Grain boundary mobility transition in alumina

Alumina is a classical model system to study the mass transport, sintering, and microstructural evolution of ceramics. It is known to have strong crystal anisotropy and abnormal grain growth, that is, abnormally accelerated grain boundary mobility of a single or some grain boundaries leading to fast growth of some grains in consumption of their neighboring grains. Here, we reported another phenomenon in pressurelessly sintered fine-grain alumina at relatively low temperatures. Statistically averaged grain boundary mobilities of alumina between 1300 degrees C and 1500 degrees C were systematically calculated in the normal parabolic growth regime and sample microstructure with weak anisotropy.

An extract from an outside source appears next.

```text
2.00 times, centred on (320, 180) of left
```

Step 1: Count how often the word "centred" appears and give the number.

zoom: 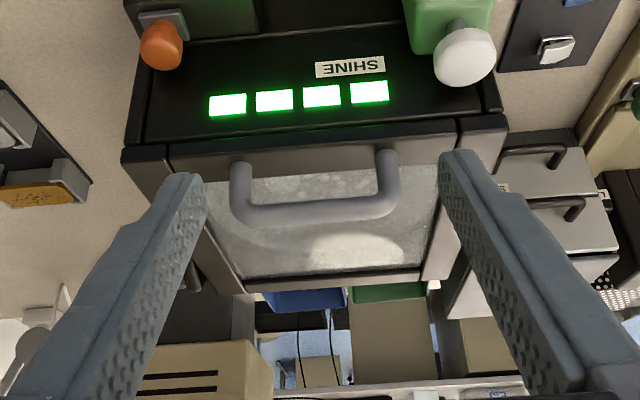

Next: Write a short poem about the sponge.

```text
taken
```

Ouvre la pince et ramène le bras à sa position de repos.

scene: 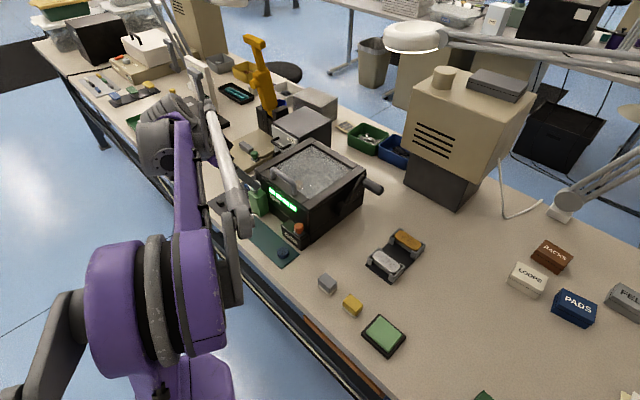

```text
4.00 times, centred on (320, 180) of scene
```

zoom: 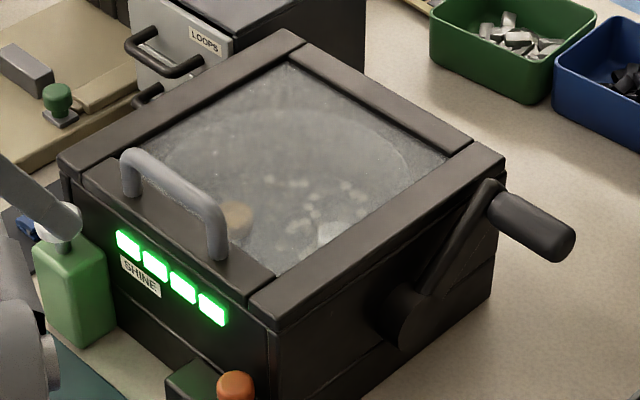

While the higher temperature data at 1400-1500 degrees C with a reasonably activation energy of 4.9 eV agree well with extrapolated ones from Dillon and Harmer, the lower temperature data at 1300-1400 degrees C show rapid slowdown with a very large apparent activation energy of 9.0 eV. Previously, such grain boundary mobility transition was only reported in cubic yttria-stabilized zirconia and body-centered cubic tungsten, both with high symmetric and low anisotropy. The new report of similar phenomenon in high-anisotropy alumina system suggests a general feature of grain boundary mobility quenching at low temperatures and a sweet processing window to sinter fine ceramics with extrinsically controlled microstructure, properties, and reliability.